- THE TASK -
From the listing below, copy every line with the word "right".

- INFORMATION SUPPLIED -
-----
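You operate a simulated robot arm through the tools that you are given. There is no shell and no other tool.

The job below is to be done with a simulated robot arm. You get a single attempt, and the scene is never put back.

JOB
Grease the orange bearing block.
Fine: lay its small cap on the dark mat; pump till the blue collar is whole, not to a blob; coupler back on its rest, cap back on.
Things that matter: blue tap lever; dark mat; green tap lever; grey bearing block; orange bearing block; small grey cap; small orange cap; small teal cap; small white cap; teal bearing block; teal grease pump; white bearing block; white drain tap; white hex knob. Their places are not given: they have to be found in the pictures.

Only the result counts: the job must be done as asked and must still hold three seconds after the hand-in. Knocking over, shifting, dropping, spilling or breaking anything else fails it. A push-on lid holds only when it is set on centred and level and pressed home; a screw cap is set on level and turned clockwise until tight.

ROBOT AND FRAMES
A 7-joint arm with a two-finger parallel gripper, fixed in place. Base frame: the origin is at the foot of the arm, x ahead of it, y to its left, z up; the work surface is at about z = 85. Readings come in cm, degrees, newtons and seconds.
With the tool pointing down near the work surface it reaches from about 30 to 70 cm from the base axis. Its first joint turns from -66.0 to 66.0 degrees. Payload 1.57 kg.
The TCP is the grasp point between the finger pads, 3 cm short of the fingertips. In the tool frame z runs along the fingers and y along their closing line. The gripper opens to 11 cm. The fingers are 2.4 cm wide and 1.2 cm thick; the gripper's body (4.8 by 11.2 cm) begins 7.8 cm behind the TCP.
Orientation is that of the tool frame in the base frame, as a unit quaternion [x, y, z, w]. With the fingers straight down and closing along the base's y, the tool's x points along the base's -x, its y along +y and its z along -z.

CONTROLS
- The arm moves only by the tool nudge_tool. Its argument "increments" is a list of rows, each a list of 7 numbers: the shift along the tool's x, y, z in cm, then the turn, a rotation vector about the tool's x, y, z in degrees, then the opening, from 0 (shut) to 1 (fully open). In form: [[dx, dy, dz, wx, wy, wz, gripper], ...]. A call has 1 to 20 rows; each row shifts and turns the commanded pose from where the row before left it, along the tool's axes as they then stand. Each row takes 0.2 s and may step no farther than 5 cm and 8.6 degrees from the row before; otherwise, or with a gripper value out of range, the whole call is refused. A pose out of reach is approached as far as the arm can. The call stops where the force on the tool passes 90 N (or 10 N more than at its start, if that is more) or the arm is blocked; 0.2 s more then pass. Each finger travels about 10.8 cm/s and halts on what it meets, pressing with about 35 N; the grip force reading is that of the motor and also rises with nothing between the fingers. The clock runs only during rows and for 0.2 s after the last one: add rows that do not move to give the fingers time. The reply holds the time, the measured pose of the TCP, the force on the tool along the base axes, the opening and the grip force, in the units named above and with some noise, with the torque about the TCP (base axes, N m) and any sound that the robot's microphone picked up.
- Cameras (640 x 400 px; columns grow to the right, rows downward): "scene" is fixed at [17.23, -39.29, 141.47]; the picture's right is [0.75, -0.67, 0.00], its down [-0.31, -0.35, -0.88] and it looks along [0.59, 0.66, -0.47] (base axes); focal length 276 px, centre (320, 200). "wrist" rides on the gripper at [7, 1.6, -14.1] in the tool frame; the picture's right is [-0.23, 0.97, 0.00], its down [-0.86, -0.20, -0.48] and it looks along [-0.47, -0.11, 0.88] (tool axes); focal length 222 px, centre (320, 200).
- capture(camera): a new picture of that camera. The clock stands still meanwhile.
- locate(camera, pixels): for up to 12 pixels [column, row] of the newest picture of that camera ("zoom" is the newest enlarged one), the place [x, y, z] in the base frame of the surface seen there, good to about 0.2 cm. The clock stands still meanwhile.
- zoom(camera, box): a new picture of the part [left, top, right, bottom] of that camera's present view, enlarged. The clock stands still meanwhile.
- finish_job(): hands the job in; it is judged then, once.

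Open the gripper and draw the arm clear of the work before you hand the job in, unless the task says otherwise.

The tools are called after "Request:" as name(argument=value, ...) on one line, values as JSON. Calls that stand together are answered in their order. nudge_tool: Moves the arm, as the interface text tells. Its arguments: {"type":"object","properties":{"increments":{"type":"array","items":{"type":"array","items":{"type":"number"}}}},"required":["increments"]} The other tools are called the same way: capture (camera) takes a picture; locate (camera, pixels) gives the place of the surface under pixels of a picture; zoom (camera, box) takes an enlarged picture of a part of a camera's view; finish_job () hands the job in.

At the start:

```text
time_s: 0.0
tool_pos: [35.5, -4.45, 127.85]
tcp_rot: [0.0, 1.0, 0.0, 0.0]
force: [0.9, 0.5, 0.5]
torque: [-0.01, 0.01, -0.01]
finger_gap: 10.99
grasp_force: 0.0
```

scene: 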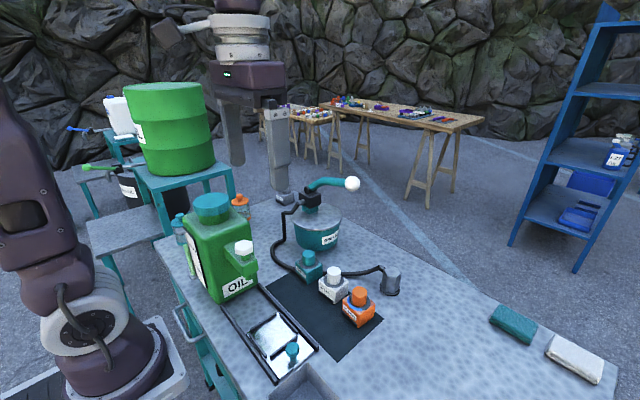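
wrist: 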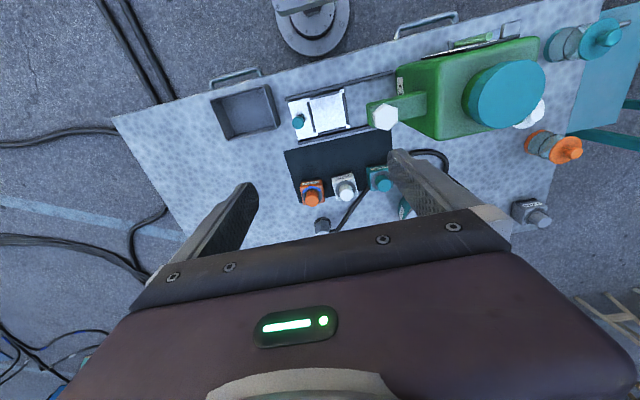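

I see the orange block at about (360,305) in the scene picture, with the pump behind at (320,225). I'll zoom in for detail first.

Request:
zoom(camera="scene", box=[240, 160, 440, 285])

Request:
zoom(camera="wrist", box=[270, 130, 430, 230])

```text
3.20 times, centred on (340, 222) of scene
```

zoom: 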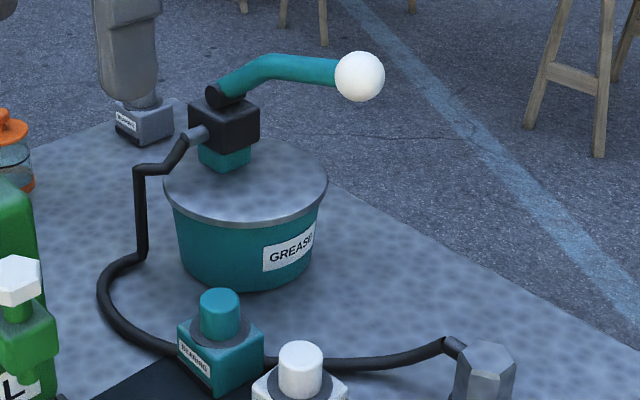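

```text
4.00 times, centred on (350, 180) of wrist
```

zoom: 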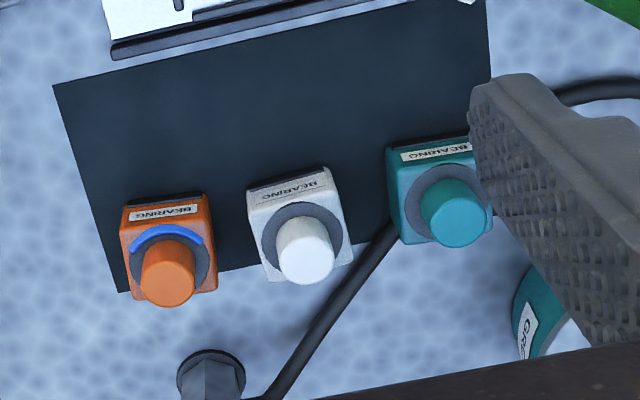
-----
- RESULT BELOW -
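- Cameras (640 x 400 px; columns grow to the right, rows downward): "scene" is fixed at [17.23, -39.29, 141.47]; the picture's right is [0.75, -0.67, 0.00], its down [-0.31, -0.35, -0.88] and it looks along [0.59, 0.66, -0.47] (base axes); focal length 276 px, centre (320, 200). "wrist" rides on the gripper at [7, 1.6, -14.1] in the tool frame; the picture's right is [-0.23, 0.97, 0.00], its down [-0.86, -0.20, -0.48] and it looks along [-0.47, -0.11, 0.88] (tool axes); focal length 222 px, centre (320, 200).
- zoom(camera, box): a new picture of the part [left, top, right, bottom] of that camera's present view, enlarged. The clock stands still meanwhile.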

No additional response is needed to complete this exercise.